The best part, she said, was that Goldstein met the kids eyeball to eyeball.

“Nobody takes 16-year-olds seriously,” Dunsker said. “She took us completely seriously. I thought, I want to be just like her and I want to know what she knows.”

Dunsker went to Simmons College in Boston, where she double-majored in sociology and women’s studies and minored in English. Then it was rabbinical school at Hebrew Union College-Jewish Institute of Religion — one year in Jerusalem and four years in New York City.

Then she took a job as an assistant rabbi in Austin, Texas, where she spent seven years and met husband Jeff, a computer consultant. (They have two children, Zachary, 4, and Sadie, 2.) After that it was a brief stint in Suffern, N.Y., until her faltering congregation merged with another one.
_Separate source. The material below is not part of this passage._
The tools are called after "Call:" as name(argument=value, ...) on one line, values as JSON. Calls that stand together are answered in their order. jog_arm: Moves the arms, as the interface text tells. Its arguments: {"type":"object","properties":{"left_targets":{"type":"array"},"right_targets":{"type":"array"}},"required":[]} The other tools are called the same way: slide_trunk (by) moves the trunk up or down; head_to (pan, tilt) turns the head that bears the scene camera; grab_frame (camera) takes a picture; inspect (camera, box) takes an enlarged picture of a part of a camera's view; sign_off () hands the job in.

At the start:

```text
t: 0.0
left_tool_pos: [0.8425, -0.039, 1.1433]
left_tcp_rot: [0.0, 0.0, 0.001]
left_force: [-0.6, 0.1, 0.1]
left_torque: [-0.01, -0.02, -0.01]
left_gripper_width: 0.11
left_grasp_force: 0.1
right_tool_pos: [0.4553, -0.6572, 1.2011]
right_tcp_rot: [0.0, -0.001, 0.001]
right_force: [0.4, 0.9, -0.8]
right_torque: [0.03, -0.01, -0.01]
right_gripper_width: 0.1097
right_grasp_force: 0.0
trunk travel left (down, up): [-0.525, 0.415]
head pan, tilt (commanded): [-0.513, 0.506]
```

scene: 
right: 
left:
She visited several congregations with her family, she said, and none clicked the way Congregation Kol Ami did.

“I wanted a congregation that was small enough to know everyone and stable enough to succeed in the long term,” she said. “People here are looking for connections.”

Plus, she said, there’s the unbeatable cultural life, environmental sensitivity and relaxed way of life in the Vancouver-Portland metropolitan area.
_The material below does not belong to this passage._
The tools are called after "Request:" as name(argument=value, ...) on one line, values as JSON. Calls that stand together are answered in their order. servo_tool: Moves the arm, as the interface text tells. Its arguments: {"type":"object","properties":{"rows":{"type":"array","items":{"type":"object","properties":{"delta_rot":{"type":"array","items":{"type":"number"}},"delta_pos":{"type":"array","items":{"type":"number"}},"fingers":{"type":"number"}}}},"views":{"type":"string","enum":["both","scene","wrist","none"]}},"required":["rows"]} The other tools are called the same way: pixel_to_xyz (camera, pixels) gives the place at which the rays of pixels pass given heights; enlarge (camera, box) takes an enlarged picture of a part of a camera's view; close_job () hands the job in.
And what will Dunsker bring to Congregation Kol Ami? She returns to the life-changing gift she got from Rabbi Goldstein.

“I think I take people seriously and they know it,” she said. “I love them for what’s special about them. I think I’m great at spreading a lot of energy and enthusiasm. I think I spread love.”

Also, she added, she loves to sing.

“I wish I played guitar, like Jaime,” she said. “It’s one of my life’s goals to learn. But I do sing enough to lead people. If people are singing with me, we’ll get there.”

Scott Hewitt: 360-735-4529 or scott.hewitt@columbian.com.



   
Did you know ?

— Congregation Kol Ami was founded in 1990 as the Jewish Community Association of Southwest Washington.

— “Kol Ami” means “the voice of my people.”

— Chabad Lubavitch, Clark County’s other Jewish congregation, is Orthodox.